The last few weeks have just been hellish. There are a million things I have to do for work, a million things for the wedding, and a million normal house things. I’ve been keeping my cool though, at least as best as I could and I have not broken down. Today though, the straw finally broke my back. All day I was firefighting, with a ton of people asking me for different things, trying to fix a dozen problems, and getting nothing done that was on my to do list today. So I did something I haven’t done in a long time.

I came home from work, opened a beer, and just cried. I don’t like to let the stress hit me like that, but I am after all a woman.
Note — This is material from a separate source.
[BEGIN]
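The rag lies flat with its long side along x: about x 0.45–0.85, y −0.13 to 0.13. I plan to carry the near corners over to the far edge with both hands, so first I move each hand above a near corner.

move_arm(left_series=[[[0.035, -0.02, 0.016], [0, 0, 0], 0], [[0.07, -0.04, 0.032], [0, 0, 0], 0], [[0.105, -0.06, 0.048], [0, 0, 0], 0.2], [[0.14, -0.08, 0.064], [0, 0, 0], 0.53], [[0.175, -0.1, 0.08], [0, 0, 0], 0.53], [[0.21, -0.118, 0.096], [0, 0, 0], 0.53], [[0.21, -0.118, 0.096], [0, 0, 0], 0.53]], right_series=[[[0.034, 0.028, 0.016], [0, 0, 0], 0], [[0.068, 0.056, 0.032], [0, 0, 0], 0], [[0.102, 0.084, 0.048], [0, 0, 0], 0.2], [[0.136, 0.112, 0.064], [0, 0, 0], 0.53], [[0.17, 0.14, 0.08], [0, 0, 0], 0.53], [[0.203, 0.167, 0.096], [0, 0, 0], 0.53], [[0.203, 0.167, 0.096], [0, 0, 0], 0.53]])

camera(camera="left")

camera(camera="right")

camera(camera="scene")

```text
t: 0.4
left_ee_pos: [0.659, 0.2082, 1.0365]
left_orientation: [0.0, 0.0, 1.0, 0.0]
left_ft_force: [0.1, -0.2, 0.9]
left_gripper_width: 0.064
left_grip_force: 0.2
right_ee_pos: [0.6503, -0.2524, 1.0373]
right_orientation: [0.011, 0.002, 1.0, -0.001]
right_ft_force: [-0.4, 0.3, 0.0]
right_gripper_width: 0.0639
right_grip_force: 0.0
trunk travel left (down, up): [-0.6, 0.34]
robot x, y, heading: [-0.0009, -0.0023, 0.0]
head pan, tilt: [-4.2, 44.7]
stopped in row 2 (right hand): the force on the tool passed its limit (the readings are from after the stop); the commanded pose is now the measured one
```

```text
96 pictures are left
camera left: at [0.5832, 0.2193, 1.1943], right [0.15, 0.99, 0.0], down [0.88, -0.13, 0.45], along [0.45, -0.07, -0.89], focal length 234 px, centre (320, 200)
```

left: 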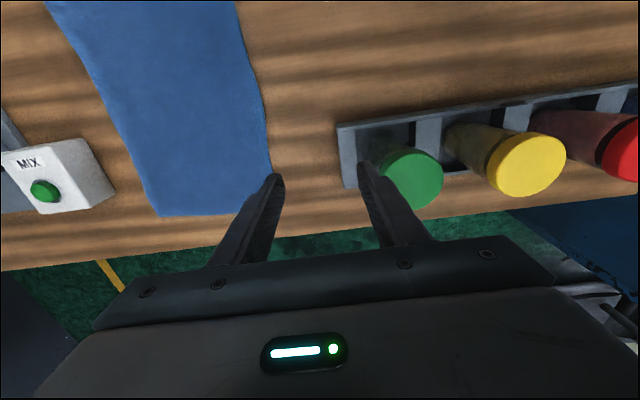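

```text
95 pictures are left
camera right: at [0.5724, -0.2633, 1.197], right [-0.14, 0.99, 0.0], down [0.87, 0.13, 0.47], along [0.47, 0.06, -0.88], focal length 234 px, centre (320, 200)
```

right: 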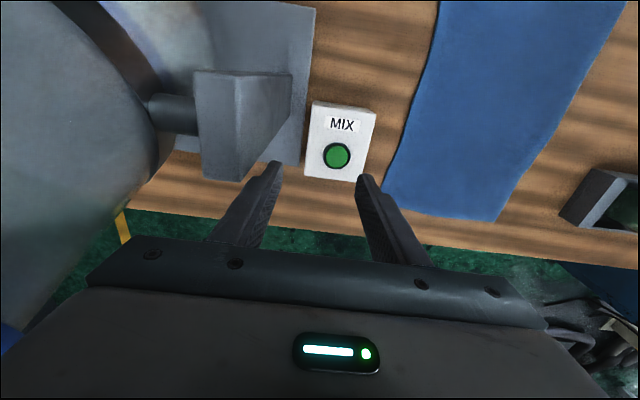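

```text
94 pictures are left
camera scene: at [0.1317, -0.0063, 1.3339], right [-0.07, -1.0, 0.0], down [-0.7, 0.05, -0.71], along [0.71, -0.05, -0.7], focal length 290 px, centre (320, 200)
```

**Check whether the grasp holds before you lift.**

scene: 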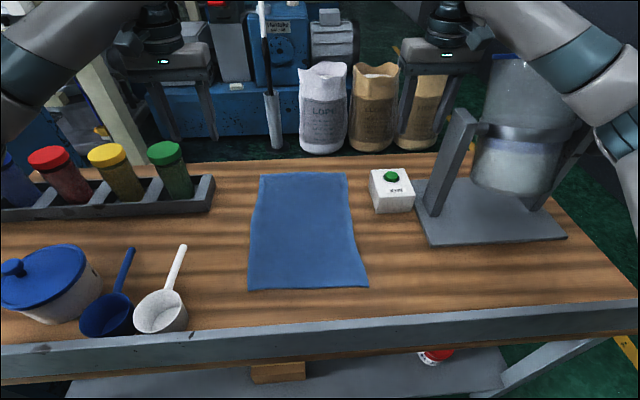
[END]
We cry, that’s what we do. Some may say it’s a sign of weakness (in fact I’ve had people tell me that before) but I don’t care. I needed to do it, so I did. Weakness or not that’s just how I have to cope sometimes.

I’m proud of myself for not crying at any point during the last month. I had my head down, I was all work. Amazing one has not seen me a single night without my laptop firmly attached to my hands from the time he gets home until the time we go to bed. (most nights he’s dragging me to bed at some point post 11). Then I get up and juggle the hours and hours of work with trying to squeeze in the wedding planning and trying to actually get an hour a day with him and no work, with trying to make sure the laundry is done and the house is not totally trashed… I usually fail at all of them except the work part.

I want to just make it thru June. After June I’ll be done with the BIG work, and hopefully I will be able to take a breath. I just hope my sanity holds till then.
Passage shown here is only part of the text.